The two founders are truly committed to creating a company atmosphere that feels like home, hoping that employees can come to work happily and fully considering the balance between work and family life, and rarely laying off employees. Golf, bowling, fitness, free lunch, and providing insurance for employees’ families, as well as regular high bonuses, are all extremely commendable.

Confucianism style also has certain drawbacks, such as patriarchalism and lack of vitality. Senior employees may not be highly skilled, but they rarely resign and occupy most middle-level positions. Kingston’s flat management structure restricts upward mobility for younger employees, and some consider the atmosphere of seniority to be a form of favoritism.
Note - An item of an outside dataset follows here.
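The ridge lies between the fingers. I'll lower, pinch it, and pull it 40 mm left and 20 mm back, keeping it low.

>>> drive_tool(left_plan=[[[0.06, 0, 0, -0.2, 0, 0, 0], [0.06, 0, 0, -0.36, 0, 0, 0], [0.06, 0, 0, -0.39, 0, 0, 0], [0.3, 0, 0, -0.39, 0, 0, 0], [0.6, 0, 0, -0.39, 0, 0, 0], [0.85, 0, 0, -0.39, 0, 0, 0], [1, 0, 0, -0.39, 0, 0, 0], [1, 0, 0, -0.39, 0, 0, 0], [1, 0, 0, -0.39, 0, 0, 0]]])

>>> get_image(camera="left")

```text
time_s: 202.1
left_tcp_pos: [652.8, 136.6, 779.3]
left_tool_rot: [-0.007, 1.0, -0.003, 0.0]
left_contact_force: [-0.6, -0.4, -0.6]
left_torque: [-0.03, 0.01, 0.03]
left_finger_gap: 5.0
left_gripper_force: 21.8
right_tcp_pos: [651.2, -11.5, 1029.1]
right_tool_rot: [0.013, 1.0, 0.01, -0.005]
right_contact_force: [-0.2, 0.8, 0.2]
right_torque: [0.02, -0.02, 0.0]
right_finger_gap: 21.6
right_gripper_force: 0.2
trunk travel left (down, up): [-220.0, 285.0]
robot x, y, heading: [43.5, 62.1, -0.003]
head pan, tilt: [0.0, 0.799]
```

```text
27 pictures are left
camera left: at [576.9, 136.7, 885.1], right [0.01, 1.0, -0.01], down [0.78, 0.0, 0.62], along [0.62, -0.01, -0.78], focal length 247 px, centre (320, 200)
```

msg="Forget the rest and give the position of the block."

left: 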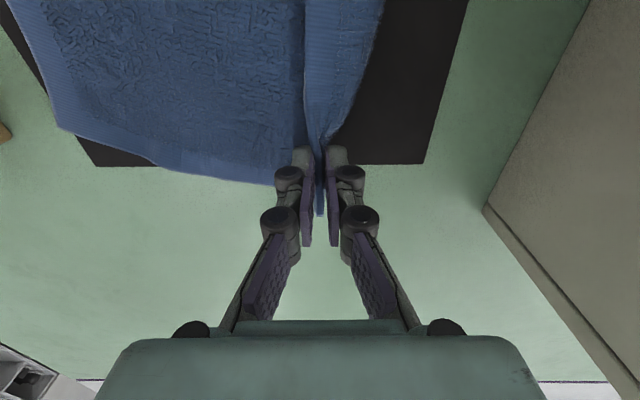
Confucian style salaries are also based on rank, and do not rely on monetary incentives such as pay for performance or the “carrot and stick” approach.

The eternal dilemma for employers is whether to treat loyal yet inefficient old employees well, or to treat cheap yet proactive new employees well.

Based on the publicly available financial data from Kingston, it is estimated that the average employee productivity is a staggering $2 million, roughly four times that of Huawei or Alibaba. Considering that Kingston’s technology content is relatively low, this to some extent demonstrates that a positive management style within tech companies is also capable of inspiring employee motivation, and this is worth reflecting on for bosses who implement a 996 work schedule.